Input material:
BEGIN

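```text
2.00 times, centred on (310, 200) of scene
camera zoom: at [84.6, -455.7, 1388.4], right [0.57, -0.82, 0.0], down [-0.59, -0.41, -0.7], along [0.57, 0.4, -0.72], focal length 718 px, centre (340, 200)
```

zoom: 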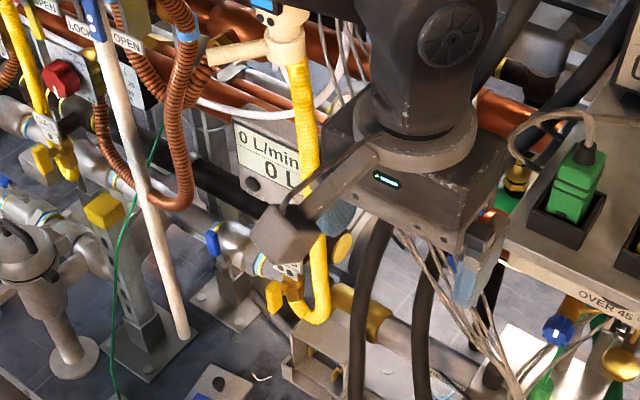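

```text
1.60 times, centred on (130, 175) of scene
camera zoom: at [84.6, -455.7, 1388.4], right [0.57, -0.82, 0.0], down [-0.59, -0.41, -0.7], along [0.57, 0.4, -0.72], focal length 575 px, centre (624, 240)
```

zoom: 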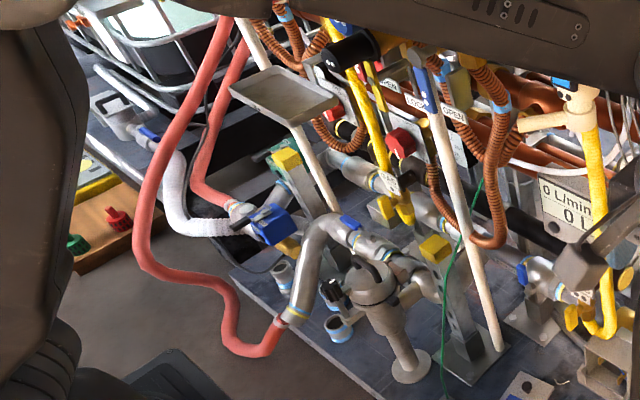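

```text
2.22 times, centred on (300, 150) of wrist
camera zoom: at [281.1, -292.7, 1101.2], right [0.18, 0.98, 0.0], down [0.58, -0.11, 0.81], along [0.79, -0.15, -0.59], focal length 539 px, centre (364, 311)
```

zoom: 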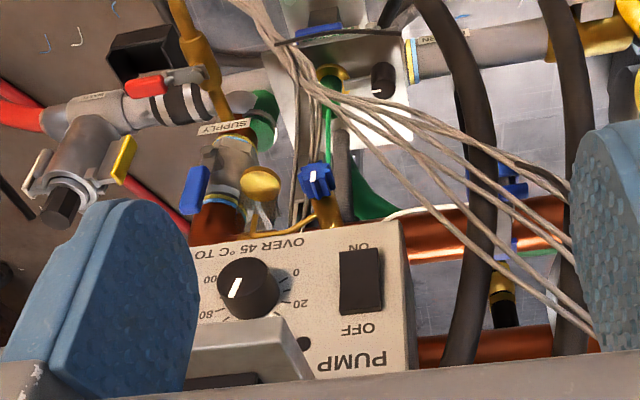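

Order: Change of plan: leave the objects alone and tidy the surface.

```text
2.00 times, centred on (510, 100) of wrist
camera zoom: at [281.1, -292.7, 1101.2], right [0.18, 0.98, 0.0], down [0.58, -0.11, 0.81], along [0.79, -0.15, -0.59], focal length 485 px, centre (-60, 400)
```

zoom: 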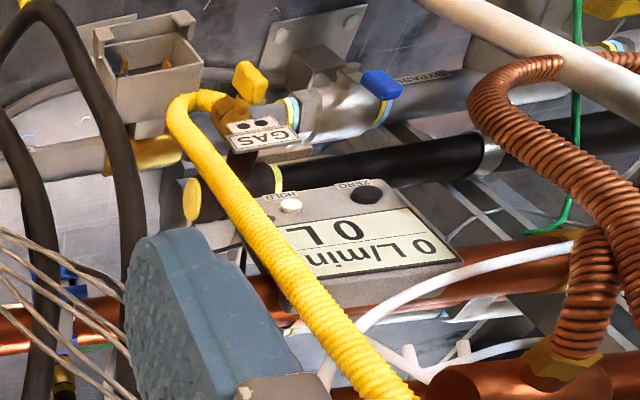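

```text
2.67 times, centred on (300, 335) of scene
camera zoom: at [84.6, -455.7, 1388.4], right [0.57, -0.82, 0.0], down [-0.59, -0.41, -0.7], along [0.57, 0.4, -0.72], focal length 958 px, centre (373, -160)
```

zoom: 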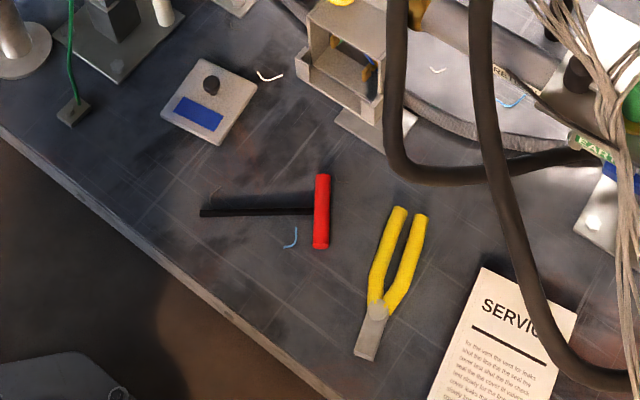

END
BEGIN

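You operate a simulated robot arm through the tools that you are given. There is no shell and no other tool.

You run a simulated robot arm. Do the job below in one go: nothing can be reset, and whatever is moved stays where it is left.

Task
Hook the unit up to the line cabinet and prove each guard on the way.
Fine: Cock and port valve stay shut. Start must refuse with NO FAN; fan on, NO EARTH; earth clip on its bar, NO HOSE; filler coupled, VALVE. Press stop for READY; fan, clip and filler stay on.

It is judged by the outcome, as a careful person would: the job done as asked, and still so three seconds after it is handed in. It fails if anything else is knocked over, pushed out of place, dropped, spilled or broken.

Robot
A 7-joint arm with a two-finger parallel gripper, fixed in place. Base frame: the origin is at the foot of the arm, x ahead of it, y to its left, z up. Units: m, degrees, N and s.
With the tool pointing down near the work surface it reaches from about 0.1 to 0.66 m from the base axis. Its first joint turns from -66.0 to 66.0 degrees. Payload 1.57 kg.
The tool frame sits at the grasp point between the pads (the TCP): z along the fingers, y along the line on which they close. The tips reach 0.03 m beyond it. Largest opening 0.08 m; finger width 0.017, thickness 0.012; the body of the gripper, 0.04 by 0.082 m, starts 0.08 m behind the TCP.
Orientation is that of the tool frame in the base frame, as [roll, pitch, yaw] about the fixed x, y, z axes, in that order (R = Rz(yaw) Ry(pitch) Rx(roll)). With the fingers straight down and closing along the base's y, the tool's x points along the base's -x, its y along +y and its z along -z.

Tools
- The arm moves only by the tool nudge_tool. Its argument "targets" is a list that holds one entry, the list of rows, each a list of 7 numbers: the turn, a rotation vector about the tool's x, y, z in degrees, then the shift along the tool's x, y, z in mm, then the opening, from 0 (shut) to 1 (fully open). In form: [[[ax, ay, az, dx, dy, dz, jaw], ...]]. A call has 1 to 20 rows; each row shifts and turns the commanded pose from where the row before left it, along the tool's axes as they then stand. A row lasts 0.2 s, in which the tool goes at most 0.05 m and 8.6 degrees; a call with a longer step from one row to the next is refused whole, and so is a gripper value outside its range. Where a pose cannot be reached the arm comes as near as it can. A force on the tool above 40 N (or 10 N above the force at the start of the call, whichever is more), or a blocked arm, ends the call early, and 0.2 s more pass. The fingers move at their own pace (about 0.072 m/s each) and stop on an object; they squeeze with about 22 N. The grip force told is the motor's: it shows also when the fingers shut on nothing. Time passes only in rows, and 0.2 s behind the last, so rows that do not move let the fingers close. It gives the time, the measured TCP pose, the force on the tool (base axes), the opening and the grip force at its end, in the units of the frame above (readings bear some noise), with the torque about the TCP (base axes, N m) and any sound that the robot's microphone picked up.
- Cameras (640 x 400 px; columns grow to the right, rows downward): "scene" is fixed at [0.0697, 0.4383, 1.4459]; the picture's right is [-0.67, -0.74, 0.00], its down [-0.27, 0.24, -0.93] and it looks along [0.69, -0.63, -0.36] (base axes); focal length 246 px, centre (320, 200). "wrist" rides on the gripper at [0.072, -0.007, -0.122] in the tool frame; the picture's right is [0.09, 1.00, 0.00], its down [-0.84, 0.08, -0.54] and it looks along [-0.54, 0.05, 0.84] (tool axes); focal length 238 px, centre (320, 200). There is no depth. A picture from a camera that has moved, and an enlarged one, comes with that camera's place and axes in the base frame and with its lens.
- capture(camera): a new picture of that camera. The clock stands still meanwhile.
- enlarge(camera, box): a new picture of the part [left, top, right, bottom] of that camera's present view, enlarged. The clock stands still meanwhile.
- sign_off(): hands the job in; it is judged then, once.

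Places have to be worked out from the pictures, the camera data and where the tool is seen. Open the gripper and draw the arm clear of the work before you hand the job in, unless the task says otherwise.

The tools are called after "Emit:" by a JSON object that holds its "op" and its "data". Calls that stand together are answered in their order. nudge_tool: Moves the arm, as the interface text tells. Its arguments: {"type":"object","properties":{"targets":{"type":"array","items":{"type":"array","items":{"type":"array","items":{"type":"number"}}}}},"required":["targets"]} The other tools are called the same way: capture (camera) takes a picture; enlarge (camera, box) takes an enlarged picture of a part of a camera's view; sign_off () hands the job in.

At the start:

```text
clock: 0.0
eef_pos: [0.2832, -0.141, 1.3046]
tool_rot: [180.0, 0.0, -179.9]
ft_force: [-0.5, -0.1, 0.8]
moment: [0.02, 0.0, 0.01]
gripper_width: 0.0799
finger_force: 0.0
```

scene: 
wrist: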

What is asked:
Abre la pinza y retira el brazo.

END

What is asked:
Which lines hold the word "scene"? Copy each of them from the records.

Result for this task:
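2.00 times, centred on (310, 200) of scene
1.60 times, centred on (130, 175) of scene
2.67 times, centred on (300, 335) of scene
- Cameras (640 x 400 px; columns grow to the right, rows downward): "scene" is fixed at [0.0697, 0.4383, 1.4459]; the picture's right is [-0.67, -0.74, 0.00], its down [-0.27, 0.24, -0.93] and it looks along [0.69, -0.63, -0.36] (base axes); focal length 246 px, centre (320, 200). "wrist" rides on the gripper at [0.072, -0.007, -0.122] in the tool frame; the picture's right is [0.09, 1.00, 0.00], its down [-0.84, 0.08, -0.54] and it looks along [-0.54, 0.05, 0.84] (tool axes); focal length 238 px, centre (320, 200). There is no depth. A picture from a camera that has moved, and an enlarged one, comes with that camera's place and axes in the base frame and with its lens.
scene: 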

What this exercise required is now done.